> [Information provided]
>>
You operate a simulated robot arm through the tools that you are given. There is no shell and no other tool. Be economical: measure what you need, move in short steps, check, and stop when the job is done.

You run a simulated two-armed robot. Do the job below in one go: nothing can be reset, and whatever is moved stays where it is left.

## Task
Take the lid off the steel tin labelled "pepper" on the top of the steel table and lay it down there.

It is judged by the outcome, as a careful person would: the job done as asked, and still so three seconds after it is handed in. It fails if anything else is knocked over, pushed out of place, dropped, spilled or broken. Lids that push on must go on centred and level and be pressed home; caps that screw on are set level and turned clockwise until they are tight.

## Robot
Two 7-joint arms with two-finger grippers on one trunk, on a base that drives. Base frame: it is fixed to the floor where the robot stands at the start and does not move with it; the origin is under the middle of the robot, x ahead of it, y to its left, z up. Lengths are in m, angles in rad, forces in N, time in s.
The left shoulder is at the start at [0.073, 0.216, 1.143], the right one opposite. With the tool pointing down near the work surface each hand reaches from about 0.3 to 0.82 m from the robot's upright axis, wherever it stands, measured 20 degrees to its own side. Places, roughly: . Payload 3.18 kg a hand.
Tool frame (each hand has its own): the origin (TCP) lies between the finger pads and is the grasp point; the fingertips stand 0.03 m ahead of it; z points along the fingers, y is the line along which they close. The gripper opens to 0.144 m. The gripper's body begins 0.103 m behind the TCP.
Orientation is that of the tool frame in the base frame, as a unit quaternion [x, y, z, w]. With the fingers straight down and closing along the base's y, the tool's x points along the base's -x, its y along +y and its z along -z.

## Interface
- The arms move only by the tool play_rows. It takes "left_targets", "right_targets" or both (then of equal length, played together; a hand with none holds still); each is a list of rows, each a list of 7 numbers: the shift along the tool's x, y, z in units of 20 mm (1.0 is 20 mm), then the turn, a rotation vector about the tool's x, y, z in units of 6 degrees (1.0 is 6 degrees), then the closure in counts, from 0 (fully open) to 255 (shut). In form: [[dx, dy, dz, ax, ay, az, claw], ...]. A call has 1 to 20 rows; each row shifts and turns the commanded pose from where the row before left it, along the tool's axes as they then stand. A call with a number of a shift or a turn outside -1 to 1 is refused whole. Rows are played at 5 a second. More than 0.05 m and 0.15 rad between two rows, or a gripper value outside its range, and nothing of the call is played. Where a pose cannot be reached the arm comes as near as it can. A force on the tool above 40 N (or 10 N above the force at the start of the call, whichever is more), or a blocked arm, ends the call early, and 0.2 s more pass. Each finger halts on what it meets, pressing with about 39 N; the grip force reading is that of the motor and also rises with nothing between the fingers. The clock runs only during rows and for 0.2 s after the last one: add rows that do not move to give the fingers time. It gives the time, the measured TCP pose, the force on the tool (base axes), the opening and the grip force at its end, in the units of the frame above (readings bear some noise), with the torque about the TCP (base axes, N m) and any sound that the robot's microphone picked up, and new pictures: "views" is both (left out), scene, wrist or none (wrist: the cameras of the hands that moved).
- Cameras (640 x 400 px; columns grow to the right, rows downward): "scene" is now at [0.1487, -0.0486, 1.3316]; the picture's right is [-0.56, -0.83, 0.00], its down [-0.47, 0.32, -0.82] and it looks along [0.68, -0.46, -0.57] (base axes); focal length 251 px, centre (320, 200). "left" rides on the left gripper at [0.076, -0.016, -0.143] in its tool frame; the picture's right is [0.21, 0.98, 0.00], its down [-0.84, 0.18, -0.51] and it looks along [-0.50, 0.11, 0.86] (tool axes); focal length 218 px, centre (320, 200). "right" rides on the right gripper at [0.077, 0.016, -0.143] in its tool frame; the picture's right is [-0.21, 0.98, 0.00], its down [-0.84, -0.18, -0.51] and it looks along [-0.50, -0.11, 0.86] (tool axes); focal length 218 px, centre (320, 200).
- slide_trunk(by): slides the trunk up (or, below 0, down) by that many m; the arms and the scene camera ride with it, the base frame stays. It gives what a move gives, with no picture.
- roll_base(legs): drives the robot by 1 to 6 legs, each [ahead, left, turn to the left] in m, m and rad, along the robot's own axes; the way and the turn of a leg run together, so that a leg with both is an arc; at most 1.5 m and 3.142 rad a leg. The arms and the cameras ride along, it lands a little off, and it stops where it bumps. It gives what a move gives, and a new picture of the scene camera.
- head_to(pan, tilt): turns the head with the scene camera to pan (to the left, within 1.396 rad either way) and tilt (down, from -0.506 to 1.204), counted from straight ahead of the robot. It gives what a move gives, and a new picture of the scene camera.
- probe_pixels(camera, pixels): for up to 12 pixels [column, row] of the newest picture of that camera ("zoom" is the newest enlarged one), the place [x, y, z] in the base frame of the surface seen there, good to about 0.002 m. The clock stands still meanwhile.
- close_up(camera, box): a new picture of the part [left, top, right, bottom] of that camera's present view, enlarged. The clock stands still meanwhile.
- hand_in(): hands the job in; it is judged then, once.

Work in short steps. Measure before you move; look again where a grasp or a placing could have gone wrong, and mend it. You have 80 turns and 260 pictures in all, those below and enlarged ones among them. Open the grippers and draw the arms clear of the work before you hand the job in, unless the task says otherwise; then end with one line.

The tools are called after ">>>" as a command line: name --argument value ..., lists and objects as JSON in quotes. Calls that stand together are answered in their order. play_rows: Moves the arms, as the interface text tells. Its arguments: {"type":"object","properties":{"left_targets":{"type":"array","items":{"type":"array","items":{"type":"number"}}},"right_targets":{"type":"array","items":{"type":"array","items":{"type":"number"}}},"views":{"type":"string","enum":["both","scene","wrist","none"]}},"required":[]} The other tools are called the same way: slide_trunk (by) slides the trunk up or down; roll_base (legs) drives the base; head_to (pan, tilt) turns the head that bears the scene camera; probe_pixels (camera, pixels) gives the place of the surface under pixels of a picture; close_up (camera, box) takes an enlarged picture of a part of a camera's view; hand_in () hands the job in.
<<
> [Given passage]
>>
No, John Kerry is not being inconsistent when he calls for a high-road campaign and then criticizes his opponent — accurately and temperately — for his performance in office.
The distinction between offering criticism of an opponent’s performance in office on the one hand and pusuing the politics of national division on the other shouldn’t really be very difficult to understand. Or so I would have thought. It’s the difference, for example, between Harry Truman’s “Give ’em Hell” and Al Sharpton’s Jew-baiting.
But Tom McGuire pretends not to understand that simple distinction, and Glenn Reynolds goes along with the pretense.
Pah!
Author: Mark Kleiman
Professor of Public Policy at the NYU Marron Institute for Urban Management and editor of the Journal of Drug Policy Analysis. Teaches about the methods of policy analysis about drug abuse control and crime control policy, working out the implications of two principles: that swift and certain sanctions don't have to be severe to be effective, and that well-designed threats usually don't have to be carried out.
<<
Continue the given passage that opens with "No, John Kerry".

> [Final answer]
Books:
Drugs and Drug Policy: What Everyone Needs to Know (with Jonathan Caulkins and Angela Hawken)
When Brute Force Fails: How to Have Less Crime and Less Punishment (Princeton, 2009; named one of the "books of the year" by The Economist
Against Excess: Drug Policy for Results (Basic, 1993)
Marijuana: Costs of Abuse, Costs of Control (Greenwood, 1989)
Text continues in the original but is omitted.